The common techniques for solving two-point boundary value problems
can be classified as either "shooting" or "finite difference"
methods. Central to a shooting method is the ability to integrate
the differential equations as an initial value problem with guesses
for the unknown initial values. This ability is not required with a
finite difference method, for the unknowns are considered to be the
values of the true solution at a number of interior mesh points.
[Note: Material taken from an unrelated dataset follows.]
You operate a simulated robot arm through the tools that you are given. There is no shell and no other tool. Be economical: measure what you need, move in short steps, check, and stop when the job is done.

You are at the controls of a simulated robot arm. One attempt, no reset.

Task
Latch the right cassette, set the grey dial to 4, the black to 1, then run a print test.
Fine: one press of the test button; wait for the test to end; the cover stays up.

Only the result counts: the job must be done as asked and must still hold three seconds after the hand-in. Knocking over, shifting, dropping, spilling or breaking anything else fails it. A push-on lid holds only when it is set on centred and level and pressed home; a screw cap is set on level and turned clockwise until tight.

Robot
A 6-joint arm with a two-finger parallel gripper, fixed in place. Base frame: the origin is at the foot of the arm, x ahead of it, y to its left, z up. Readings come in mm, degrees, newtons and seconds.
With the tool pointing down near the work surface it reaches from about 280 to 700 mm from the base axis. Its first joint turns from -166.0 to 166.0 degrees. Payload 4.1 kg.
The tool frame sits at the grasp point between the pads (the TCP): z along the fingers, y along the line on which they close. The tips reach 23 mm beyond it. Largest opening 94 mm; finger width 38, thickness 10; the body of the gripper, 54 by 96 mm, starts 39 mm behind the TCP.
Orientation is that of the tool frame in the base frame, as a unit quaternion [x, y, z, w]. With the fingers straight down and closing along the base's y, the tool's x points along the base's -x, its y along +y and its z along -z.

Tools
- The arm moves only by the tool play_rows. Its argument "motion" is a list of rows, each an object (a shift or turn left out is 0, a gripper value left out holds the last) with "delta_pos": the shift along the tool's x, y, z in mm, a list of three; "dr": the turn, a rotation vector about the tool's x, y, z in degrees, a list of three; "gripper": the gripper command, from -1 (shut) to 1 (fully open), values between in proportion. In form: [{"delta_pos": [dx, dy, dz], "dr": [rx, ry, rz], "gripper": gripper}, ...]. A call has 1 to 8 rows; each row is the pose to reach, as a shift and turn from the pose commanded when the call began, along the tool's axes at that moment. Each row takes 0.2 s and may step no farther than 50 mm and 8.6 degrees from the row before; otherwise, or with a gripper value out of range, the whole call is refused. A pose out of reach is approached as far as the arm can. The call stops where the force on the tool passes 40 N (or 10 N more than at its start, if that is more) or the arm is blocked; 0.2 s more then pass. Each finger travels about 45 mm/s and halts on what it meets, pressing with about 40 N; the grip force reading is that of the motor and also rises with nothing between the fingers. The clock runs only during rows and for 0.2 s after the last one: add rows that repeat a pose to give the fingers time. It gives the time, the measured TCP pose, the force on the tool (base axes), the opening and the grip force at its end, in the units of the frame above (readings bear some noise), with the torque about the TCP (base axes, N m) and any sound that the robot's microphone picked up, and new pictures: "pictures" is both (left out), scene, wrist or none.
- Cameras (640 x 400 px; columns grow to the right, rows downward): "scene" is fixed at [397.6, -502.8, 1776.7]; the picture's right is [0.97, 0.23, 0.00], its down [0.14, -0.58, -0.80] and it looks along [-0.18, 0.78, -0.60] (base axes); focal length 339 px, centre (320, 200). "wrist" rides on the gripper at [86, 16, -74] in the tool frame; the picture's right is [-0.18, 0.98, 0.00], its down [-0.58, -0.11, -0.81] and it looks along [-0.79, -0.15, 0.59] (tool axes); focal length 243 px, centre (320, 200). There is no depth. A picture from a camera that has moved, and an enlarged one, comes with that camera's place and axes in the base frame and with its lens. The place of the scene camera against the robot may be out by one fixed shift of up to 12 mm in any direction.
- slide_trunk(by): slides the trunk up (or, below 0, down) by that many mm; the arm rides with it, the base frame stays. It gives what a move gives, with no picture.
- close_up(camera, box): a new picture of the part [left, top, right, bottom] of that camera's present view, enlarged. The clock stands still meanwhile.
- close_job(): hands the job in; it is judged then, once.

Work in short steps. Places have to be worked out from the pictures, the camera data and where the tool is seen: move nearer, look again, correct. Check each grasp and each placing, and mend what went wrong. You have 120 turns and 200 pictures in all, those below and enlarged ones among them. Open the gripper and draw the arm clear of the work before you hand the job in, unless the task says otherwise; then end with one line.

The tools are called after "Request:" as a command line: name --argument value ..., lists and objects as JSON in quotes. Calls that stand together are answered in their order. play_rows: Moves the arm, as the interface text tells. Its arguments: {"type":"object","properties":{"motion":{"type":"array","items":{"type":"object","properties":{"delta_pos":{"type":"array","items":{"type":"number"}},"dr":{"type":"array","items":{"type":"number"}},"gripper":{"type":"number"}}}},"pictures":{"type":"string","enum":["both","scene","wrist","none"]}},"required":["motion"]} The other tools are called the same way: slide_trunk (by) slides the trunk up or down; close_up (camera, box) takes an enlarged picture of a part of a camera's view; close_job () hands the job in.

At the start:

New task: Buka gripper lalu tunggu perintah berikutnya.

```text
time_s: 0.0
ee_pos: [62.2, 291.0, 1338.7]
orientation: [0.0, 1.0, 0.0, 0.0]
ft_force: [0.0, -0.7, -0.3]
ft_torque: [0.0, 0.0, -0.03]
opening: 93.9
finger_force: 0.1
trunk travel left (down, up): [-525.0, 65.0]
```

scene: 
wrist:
Each method has its advantages and disadvantages. One serious
shortcoming of shooting becomes apparent when, as happens
altogether too often, the differential equations are so unstable
that they "blow up" before the initial value problem can be
completely integrated. This can occur even in the face of extremely
accurate guesses for the initial values. Hence, shooting seems to
offer no hope for some problems. A finite difference method does
have a chance for it tends to keep a firm hold on the entire
solution at once. The purpose of this note is to point out a
compromising procedure which endows shooting-type methods with this
particular advantage of finite difference methods. For such
problems, then, all hope need not be abandoned for shooting
methods. This is desirable because shooting methods are generally
faster than finite difference methods.
The organization is as follows:
I. The two-point boundary value problem is stated in quite general
II. A particular shooting method is described which is designed to
solve the problem in this form.
III. The two-point boundary value problem is then restated in such
a way that:
(a) the restatement still falls within the general form,
(b) the shooting method now has a better chance of success when the
equations are unstable.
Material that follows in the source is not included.